CEREBRAL ASYMMETRY AND LANGUAGE DEVELOPMENT: ARE THEY LINKED AND IF SO HOW?
15 May 2014, 1:00 PM
Lecture theatre, School of Medicine
We are delighted Dorothy is visitng St Andrews and is giving a seminar.
Abstract: We know that language function in the human brain is usually lateralized to the left hemisphere, but we don’t know how
or why. A popular view is that cerebral asymmetry facilitates language acquisition by enabling the two hemispheres to adopt complementary roles in cognitive processing. A related idea is that developmental language disorders may be the consequence of a failure to develop cerebral lateralization, but until lately evidence has been weak and indirect. I will present data from a series of studies confirming that language difficulties in children are associated with a lack of the usual bias to left-hemisphere language. I will discuss whether such results can be accommodated within a genetic model of cerebral asymmetry.
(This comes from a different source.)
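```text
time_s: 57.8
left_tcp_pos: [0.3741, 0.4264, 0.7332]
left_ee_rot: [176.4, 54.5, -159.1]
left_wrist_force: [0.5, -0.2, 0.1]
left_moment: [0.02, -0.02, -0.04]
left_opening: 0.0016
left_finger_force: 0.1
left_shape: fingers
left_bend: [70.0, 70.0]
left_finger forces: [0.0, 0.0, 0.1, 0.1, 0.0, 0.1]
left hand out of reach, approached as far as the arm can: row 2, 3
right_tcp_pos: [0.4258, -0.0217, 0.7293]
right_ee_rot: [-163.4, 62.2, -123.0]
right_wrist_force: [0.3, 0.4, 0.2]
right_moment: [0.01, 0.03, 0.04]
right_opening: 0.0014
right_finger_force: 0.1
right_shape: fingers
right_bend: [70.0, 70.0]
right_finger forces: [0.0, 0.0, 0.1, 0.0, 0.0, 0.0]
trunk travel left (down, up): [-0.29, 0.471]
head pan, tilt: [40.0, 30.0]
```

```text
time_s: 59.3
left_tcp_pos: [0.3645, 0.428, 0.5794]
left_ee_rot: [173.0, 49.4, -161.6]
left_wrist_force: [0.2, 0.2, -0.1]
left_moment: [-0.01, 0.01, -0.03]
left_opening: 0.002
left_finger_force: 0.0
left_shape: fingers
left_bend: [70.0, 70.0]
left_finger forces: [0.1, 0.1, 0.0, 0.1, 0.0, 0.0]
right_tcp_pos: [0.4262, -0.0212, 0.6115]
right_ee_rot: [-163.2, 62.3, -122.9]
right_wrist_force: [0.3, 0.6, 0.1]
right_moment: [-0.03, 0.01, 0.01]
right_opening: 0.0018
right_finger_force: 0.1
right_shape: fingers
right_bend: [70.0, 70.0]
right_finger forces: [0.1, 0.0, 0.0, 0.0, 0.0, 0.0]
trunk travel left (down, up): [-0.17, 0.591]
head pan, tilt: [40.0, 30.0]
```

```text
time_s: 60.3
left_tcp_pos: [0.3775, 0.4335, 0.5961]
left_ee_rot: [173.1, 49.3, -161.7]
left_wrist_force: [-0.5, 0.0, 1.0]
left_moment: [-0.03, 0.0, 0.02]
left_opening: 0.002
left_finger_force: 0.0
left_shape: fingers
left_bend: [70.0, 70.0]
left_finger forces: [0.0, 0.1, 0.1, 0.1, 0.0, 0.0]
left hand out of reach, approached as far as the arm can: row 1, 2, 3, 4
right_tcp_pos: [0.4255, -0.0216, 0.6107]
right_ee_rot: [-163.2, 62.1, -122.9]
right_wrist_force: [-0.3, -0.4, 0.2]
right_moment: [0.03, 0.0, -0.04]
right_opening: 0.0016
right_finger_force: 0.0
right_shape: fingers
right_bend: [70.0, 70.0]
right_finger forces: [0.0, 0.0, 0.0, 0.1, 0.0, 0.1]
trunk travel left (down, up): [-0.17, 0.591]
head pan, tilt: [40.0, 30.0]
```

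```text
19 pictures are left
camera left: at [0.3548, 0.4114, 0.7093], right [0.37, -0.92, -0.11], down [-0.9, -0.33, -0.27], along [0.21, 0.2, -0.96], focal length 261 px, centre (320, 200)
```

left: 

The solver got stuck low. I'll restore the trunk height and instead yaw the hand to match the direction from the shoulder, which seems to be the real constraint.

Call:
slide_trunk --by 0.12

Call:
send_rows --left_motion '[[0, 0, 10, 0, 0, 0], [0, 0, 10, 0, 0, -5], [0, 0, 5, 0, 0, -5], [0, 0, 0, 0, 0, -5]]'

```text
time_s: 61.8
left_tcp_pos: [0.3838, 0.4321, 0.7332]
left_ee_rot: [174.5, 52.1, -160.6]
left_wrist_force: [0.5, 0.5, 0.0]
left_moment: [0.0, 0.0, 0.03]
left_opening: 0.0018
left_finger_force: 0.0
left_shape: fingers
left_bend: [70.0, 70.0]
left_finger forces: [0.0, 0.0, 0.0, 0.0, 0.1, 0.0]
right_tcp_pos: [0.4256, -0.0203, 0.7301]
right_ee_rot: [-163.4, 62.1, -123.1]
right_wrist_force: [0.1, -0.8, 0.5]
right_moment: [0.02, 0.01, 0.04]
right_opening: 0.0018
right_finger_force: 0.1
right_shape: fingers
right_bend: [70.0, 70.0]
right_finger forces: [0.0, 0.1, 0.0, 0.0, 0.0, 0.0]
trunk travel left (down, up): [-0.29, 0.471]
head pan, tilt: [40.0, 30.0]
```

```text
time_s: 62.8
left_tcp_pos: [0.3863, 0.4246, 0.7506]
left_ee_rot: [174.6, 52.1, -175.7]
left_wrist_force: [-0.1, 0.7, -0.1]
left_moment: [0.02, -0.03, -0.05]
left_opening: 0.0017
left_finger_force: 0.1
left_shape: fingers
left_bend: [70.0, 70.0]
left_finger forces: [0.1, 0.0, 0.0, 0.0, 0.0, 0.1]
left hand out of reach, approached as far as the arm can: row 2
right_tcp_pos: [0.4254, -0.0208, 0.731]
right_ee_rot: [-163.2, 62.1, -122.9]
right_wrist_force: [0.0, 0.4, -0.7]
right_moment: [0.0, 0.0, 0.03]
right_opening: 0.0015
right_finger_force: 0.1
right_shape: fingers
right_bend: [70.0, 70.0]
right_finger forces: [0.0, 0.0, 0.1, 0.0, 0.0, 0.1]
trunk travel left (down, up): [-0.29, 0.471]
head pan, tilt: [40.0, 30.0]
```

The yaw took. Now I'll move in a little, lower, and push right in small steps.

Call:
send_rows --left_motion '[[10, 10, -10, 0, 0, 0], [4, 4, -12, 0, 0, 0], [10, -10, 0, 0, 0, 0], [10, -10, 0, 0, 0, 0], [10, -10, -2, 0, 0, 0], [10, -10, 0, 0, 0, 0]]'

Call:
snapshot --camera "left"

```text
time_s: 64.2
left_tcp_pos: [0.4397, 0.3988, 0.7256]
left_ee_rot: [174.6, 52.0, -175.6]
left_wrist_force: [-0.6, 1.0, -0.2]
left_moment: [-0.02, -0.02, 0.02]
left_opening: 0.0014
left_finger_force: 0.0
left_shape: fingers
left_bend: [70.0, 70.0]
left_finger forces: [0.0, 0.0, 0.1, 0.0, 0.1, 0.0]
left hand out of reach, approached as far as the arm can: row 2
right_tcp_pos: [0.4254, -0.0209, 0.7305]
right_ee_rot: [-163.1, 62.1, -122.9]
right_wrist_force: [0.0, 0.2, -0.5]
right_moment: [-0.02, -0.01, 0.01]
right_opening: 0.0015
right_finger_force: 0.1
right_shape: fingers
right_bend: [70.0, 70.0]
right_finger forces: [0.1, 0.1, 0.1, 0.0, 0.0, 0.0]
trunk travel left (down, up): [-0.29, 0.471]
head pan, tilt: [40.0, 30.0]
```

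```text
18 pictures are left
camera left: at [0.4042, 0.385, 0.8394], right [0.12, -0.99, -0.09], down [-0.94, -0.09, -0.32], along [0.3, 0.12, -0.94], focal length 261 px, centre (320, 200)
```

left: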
Dorothy Bishop studied Experimental Psychology at Oxford University before going on to complete an M.Phil in Clinical Psychology at the Institute of Psychiatry in 1975 and D.Phil at the Neuropsychology Unit in the Radcliffe Infirmary. She was for 20 years funded by the Medical Research Council, first in Oxford, and then at the universities of Newcastle upon Tyne and Manchester, and at the MRC Applied Psychology Unit in Cambridge. In 1998, she moved to the Department of Experimental Psychology in Oxford, where she is funded by a Wellcome Trust Principal Research Fellowship, and heads a programme of research into children’s communication impairments. She has published over 400 papers receiving more than 26500 cumulative citations. Dorothy is a founding member of the RALLIcampaign, aimed at raising awareness about language disorders https://www.youtube.com/user/RALLIcampaign
She is a Fellow of the British Academy, and a Fellow of the Academy of Medical Sciences and this year has been elected Fellow of the Royal Society.